LRK: You used the term “pickling bed.” I understand there is a method in Japan where you bury pickles in a mixture?
KS: That’s right. Again, when the Western mind thinks of pickles, we tend to think of a jar -- you put some vegetables in the jar, then you create a brine that you pour over the top and you eat those vegetables.
Another part of Japanese pickles that I absolutely love is that you create a pickling bed that can be reused several times. Then when you want pickles, you simply prepare your vegetables, dunk them into the bed and take them out. I always think of it as an organic farmer who says that he or she merely tends the soil and that the vegetables that result from it are kind of a happy side effect. It is kind of the same thing: You keep that bed alive and then you have pickles for life.
LRK: I’ve heard that there is also a bed that is done with rice bran?
KS: Yes, that is a wonderful thing. The main food in the Japanese diet is white rice. The nuka, the rice bran, are the hulls that are taken off that rice. You take that rice bran and you mix it with some water and some other ingredients and spices that not only add flavor, but also help that bed to ferment and help protect it from spoilage: garlic, chili, ginger, kombu (Japanese seaweed) and of course a generous amount of salt. You mix that together and it ferments, then you prime that nuka bucket with vegetable scraps for about 6 weeks. Then you can use it to immerse your vegetables.
The nuka bed is really like nothing else that any pickler has taken on. The flavor, the pickles that it creates are magnificent. They taste really meaty and really minerally, which are very unusual attributes for pickled vegetables. Also, this bed needs a lot of care. You have to tend to it daily, especially in the beginning. You have to mix it up from the bottom -- with clean hands you aerate the bed every day and then pat it back down.
LRK: You do this in a large, clean, plastic container and you can keep it at room temperature?
KS: Right, or a crock or a big glass container. I actually use a plastic bucket because I have these great buckets I buy from a supply store. I really like the size of them -- they are about 2 gallons. But know that anything you keep it in will retain the odor, so if you want to reuse the plastic for something else, that might not be the best thing.
LRK: I’m just thinking: Come home from the farmers market, slice the turnips, the green beans, or whatever it is, and in it goes into the bed.
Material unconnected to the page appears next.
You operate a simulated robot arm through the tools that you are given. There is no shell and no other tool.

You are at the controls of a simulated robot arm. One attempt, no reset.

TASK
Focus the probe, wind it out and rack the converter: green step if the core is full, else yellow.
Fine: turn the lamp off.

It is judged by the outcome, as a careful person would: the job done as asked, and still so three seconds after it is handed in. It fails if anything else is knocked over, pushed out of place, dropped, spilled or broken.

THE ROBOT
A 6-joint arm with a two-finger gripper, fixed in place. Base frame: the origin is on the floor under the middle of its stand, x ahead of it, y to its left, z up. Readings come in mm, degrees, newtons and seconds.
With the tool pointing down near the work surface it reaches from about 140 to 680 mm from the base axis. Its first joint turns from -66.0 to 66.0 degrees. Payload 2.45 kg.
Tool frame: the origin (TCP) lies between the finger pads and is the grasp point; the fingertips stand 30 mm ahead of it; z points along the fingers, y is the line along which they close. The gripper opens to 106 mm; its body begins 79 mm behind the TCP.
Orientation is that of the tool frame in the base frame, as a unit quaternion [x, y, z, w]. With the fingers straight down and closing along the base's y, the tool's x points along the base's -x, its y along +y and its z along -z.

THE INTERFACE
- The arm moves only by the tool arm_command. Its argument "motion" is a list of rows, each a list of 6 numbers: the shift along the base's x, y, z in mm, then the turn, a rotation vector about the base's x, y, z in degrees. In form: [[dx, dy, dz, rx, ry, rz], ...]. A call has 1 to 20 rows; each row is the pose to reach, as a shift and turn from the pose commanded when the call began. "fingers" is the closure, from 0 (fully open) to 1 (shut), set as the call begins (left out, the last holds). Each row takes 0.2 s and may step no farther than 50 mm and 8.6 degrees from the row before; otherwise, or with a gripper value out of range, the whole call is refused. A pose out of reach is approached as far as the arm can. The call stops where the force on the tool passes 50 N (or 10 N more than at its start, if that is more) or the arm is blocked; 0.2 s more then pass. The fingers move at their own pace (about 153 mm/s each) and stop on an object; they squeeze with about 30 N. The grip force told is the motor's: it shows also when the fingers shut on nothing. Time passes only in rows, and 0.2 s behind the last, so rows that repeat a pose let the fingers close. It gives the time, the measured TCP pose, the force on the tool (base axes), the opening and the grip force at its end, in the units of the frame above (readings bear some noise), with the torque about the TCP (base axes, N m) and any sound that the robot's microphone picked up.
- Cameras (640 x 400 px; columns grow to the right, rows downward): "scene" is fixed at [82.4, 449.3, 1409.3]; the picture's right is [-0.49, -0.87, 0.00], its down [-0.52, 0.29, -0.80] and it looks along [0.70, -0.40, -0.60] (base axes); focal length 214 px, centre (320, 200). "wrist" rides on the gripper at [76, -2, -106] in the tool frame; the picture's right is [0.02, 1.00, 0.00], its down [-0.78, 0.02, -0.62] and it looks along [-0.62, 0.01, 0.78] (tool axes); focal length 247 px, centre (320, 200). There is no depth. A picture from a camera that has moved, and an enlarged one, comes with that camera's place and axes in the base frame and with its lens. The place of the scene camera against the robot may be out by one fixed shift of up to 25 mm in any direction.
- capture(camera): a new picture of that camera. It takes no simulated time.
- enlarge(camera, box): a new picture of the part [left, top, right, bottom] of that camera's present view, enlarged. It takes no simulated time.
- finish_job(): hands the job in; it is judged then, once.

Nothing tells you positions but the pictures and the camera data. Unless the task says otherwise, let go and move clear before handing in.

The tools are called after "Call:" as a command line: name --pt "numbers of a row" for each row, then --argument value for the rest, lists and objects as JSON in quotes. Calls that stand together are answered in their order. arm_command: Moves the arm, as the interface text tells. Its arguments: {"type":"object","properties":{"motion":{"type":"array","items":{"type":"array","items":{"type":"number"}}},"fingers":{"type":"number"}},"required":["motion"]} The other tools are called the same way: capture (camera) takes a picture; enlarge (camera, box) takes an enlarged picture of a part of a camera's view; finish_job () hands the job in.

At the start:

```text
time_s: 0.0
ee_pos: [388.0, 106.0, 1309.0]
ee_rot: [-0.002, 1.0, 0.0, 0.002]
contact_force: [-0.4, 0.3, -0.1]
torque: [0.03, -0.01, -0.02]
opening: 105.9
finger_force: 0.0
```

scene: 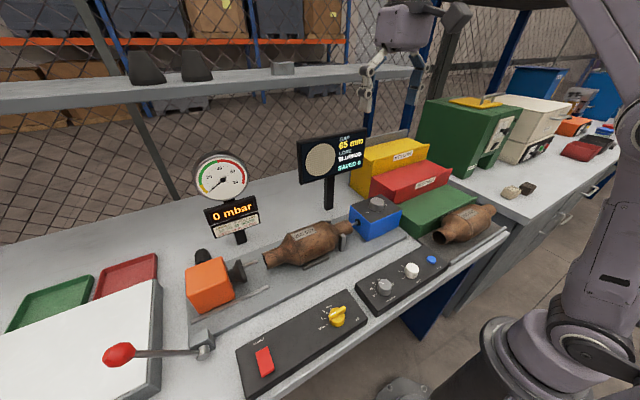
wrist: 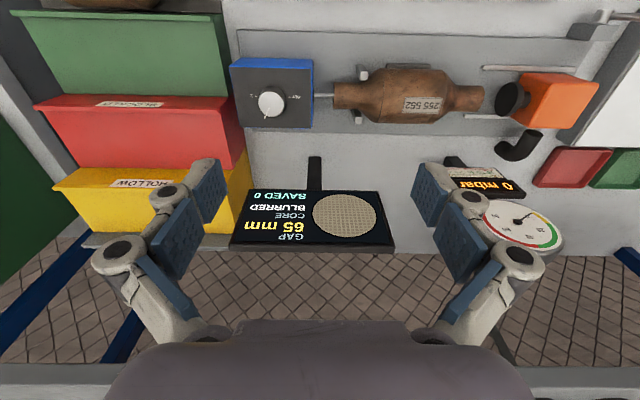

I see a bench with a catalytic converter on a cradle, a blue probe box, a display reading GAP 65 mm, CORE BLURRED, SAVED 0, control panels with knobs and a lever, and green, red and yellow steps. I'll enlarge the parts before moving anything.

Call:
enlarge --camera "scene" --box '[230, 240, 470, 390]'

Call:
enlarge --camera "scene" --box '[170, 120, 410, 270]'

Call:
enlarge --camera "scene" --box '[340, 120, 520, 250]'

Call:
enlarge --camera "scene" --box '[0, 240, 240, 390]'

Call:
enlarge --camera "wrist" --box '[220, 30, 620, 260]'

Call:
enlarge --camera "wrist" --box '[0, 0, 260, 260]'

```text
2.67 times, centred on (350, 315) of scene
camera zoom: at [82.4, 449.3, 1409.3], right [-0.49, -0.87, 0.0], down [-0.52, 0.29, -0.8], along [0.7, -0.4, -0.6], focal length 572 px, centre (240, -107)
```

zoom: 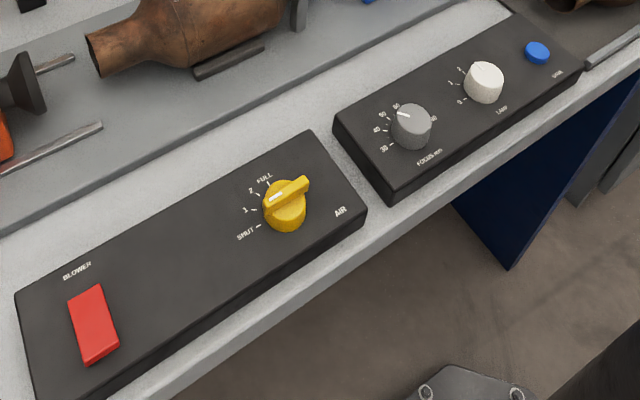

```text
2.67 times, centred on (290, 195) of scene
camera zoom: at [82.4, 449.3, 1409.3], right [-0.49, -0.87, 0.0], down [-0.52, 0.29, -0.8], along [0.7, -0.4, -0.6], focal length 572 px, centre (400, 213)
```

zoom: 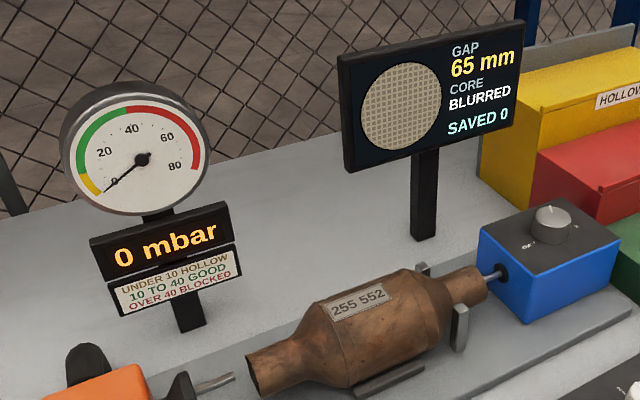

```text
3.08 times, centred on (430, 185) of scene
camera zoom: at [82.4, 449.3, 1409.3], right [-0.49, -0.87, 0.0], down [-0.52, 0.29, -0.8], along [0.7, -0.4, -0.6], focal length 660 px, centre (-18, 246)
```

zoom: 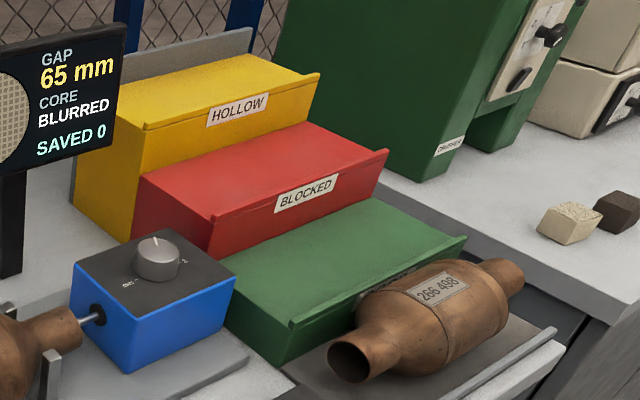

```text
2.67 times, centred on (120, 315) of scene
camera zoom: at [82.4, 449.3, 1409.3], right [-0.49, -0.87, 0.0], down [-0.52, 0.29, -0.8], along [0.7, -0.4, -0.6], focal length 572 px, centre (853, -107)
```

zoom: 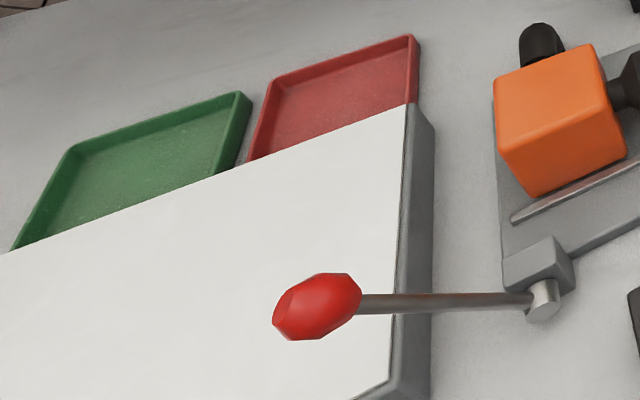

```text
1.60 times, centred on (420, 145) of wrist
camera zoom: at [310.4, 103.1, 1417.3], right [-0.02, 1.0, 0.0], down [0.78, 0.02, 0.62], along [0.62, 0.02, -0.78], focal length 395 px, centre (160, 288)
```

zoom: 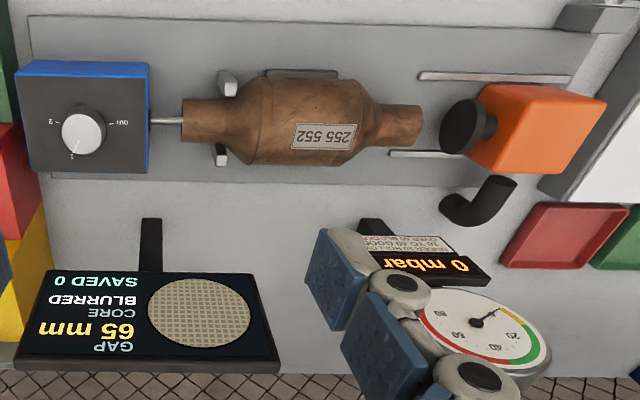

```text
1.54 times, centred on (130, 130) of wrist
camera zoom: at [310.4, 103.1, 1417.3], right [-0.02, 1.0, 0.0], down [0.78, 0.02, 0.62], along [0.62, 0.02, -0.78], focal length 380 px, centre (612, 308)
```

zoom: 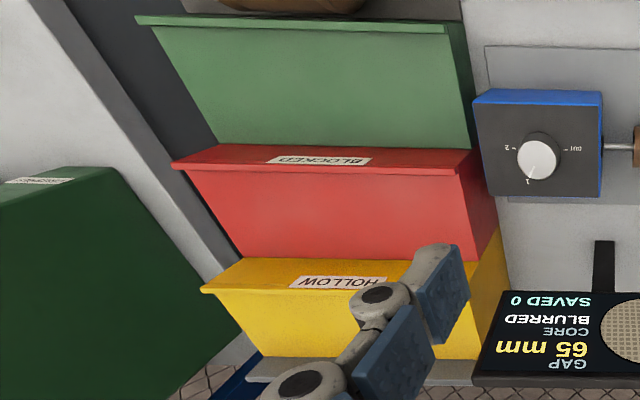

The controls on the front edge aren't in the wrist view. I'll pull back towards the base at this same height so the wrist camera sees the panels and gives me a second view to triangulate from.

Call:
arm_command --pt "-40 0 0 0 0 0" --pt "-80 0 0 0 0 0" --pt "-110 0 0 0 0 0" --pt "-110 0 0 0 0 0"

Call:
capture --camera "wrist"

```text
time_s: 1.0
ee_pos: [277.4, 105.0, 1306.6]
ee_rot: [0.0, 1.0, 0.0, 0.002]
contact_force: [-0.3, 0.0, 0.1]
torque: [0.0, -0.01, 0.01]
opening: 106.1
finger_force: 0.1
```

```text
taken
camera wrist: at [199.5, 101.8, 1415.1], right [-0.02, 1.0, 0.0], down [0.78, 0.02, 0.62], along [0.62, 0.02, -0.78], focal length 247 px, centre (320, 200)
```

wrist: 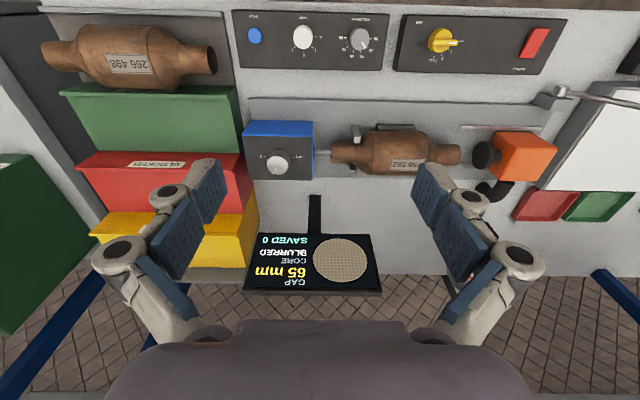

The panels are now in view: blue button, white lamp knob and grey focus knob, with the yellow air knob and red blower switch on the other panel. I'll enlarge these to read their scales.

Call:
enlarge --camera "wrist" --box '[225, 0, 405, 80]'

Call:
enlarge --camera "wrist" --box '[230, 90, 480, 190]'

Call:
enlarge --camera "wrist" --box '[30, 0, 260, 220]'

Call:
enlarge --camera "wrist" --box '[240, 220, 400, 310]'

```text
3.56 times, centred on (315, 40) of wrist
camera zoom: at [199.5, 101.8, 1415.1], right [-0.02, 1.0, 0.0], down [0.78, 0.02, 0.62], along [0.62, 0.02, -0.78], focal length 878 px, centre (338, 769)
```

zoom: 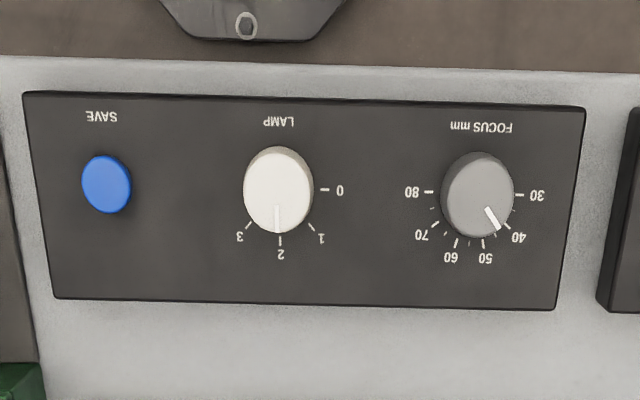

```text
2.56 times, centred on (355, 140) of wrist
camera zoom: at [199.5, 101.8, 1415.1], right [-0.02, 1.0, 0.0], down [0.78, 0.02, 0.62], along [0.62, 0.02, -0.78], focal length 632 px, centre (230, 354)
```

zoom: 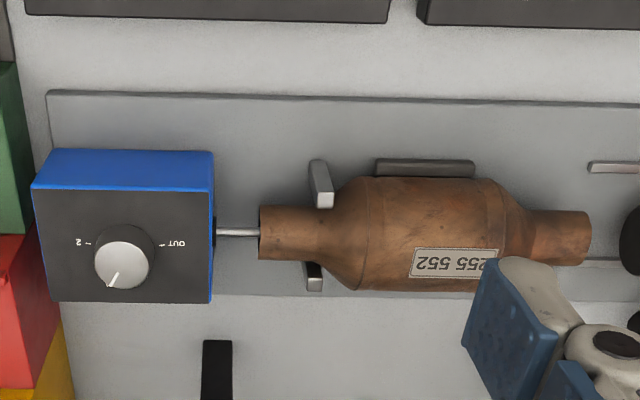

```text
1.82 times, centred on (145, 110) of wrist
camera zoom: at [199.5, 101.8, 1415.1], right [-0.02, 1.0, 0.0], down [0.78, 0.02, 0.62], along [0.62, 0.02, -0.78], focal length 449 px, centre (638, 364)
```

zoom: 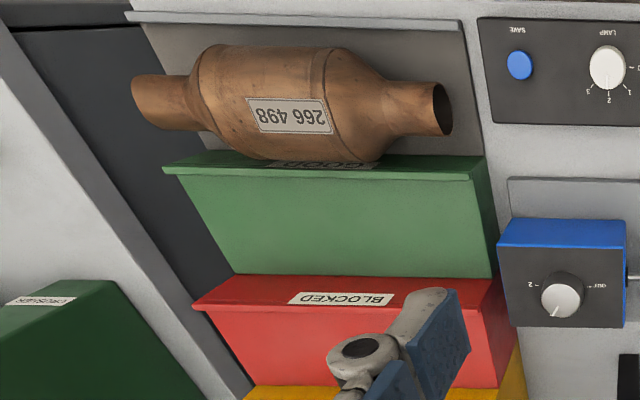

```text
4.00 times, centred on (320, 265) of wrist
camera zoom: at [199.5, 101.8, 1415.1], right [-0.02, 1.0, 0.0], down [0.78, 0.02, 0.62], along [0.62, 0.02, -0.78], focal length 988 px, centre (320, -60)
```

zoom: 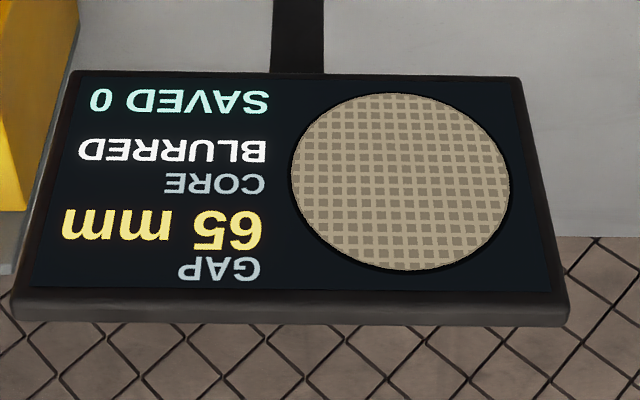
This is a great DIY project.
KS: It is -- it’s fun and a little conversation-starter. I always say too that my nuka bed is kind of like my pet or my boyfriend -- don’t tell my husband. But it requires that much effort. You really have to give it some love. If you go away or you grow tired of the pickles, you can store it in the refrigerator with a little less attention for several weeks at a time, but you really don’t want to forget about it or else you’re going to be out your nuka bucket and your time investment. The older it gets, the more complex the flavors become. It’s really a wonderful thing.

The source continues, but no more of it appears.